-------- DATA FOR PROCESSING

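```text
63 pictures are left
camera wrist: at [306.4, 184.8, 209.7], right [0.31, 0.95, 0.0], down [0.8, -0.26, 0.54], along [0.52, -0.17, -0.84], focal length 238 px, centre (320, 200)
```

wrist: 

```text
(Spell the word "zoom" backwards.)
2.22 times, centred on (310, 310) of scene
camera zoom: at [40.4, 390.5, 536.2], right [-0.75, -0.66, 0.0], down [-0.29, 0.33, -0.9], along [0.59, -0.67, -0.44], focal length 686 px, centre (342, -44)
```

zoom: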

----------------
-------- DATA FOR PROCESSING

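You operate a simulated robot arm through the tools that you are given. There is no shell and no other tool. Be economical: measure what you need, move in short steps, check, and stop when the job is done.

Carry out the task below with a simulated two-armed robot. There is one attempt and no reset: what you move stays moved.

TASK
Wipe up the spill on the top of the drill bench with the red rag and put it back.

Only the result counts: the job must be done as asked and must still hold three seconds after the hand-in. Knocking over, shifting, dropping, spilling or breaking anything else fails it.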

----------------

GOAL OF THE EXERCISE – All lines in the data that contain the word "down" should be copied.

ANSWER FOR THE TASK –
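camera wrist: at [306.4, 184.8, 209.7], right [0.31, 0.95, 0.0], down [0.8, -0.26, 0.54], along [0.52, -0.17, -0.84], focal length 238 px, centre (320, 200)
camera zoom: at [40.4, 390.5, 536.2], right [-0.75, -0.66, 0.0], down [-0.29, 0.33, -0.9], along [0.59, -0.67, -0.44], focal length 686 px, centre (342, -44)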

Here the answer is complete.